Live and On Record: Night at the Opera

Live and On Record: Boston Rock Opera: Night at the Opera
By Matt Ashare

The Boston Phoenix (6/2/98 )

It’s not every day that you can walk into a local club and find Gary Cherone covering a Who tune. These days he’s usually covering Van Halen tunes with Van Halen in somewhat larger venues than the downstairs room at the Middle East. But last Saturday night he was back in town for a short sweet reunion with his pals in Boston Rock Opera, an organization dedicated to the celebration of the much (and often rightly) maligned hybrid genre known as “rock opera,” and the group that gave Cherone the chance to play Jesus Christ in a production of Jesus Christ Superstar just a few years ago.

Cherone’s performance of the Who’s “The Real Me,” which reunited him with former Extreme bassist Pat Badger, was part of the three-act “Night at the Opera: A Concert Celebrating the Narrative Long-Form Song,” which featured nearly two-dozen mini-productions of songs from actual rock operas (“It’s a Boy,” from the Who’s Tommy), songs from concept albums (“Getting Better All The Time,” from the Beatles’ Sgt Pepper’s Lonely Hearts Club Band), and songs theatrical enough to be related to the rock opera/concept album (from Alice Cooper’s “Billion Dollar Babies” to the Velvet Underground’s “The Gift” to the Jam’s “Thick As Thieves” to Kate Bush’s “Wuthering Heights”). The event was something of a departure for BRO, whose past endeavors have been full-scale productions of complete rock operas, including Jesus Christ Superstar, Ray Davies’s Preservation Act II (which it’ll reprise in October), and Crackpot Notion by local composer Tim Robert.
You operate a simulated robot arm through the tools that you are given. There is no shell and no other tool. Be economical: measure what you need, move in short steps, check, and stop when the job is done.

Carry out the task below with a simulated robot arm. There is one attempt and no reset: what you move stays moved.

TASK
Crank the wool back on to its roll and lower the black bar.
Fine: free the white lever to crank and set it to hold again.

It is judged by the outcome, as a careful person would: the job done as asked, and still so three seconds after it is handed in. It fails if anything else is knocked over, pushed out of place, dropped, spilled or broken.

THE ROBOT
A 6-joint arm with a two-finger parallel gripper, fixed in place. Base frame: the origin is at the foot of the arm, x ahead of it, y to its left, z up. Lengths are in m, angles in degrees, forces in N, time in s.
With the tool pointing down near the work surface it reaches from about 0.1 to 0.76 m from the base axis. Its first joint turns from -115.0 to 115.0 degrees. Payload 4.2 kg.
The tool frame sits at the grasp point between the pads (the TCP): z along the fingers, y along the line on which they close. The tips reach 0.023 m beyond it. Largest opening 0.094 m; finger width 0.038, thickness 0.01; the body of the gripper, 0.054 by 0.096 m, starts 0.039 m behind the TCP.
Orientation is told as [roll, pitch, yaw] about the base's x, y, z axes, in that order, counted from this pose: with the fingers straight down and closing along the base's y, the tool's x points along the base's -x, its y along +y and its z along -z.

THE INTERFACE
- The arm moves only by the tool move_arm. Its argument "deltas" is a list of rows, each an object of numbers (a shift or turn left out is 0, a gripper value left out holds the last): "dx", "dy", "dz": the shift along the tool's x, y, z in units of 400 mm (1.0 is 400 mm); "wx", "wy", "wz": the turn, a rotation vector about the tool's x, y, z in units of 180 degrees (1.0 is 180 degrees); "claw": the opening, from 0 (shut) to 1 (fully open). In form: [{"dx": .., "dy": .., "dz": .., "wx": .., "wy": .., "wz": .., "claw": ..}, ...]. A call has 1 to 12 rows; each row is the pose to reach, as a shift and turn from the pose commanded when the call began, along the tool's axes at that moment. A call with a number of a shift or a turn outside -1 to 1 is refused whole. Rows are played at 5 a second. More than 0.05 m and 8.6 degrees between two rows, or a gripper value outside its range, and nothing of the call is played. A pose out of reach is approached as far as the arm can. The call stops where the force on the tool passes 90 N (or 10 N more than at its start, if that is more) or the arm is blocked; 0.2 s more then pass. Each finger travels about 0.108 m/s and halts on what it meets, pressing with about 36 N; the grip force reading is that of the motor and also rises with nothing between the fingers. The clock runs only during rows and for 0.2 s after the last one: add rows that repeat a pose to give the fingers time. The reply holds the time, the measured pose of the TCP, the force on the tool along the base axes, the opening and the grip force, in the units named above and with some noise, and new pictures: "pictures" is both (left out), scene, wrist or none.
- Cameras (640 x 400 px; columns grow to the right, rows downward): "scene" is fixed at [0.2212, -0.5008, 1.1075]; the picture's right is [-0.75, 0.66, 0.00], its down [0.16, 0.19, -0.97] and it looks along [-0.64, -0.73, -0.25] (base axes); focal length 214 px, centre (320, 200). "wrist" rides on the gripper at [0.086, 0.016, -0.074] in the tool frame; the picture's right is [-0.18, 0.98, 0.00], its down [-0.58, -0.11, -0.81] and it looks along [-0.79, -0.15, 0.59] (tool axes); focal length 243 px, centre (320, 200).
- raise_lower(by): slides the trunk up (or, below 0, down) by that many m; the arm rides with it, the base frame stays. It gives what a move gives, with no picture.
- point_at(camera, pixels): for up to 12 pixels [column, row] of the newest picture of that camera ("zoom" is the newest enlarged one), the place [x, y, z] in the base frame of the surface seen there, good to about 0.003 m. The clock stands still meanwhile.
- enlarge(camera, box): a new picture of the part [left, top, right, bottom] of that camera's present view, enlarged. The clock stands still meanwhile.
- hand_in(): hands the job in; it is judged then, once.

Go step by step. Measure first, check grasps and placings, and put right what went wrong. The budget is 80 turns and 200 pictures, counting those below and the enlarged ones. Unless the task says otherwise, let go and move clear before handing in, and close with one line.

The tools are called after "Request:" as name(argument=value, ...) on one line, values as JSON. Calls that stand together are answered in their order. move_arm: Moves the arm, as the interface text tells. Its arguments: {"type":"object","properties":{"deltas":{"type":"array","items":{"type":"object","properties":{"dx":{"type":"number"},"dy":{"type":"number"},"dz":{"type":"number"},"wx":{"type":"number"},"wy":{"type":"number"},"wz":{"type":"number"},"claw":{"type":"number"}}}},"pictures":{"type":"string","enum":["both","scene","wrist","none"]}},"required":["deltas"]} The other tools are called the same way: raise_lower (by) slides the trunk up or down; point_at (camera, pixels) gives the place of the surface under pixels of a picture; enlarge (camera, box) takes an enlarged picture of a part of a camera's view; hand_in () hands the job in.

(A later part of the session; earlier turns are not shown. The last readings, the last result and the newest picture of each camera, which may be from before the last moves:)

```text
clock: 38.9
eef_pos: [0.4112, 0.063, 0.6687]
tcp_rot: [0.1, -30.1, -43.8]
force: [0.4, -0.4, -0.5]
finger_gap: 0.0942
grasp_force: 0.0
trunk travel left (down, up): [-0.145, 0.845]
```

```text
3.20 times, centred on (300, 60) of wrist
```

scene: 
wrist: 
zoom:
Act one opened on a strong note with former Sugar drummer Malcolm Travis pounding the skins behind the show’s guitar-playing musical director, Mick Maldonado (a/k/a Mick Mondo), on the “Overture” from Tommy, which was replete with French horn. Travis stuck around to power through a couple of Alice Cooper tunes that came off a little too much like goth-rock dinner theater, but the evening’s first segment ended with one of the production’s highlights — Count Zero’s Peter Moore doing a dead-on Bowie impersonation opposite Crown Electric Company’s Linda Viens on a couple of tunes from Bowie’s 1984-inspired Diamond Dogs. Other standouts included a choral rendition of Queen’s “Bohemian Rhapsody” and Wheeler and Dealer Pat McGrath’s interpretation of Jimmy Dean’s “Big John.” And with only a few exceptions (the band KrebStar butchering the vocals on the Who’s “There’s a Doctor I’ve Found/Go to the Mirror”), everything was more than solid and amusing enough to prove once again that bringing rock opera down to the level of a club show is a really good idea.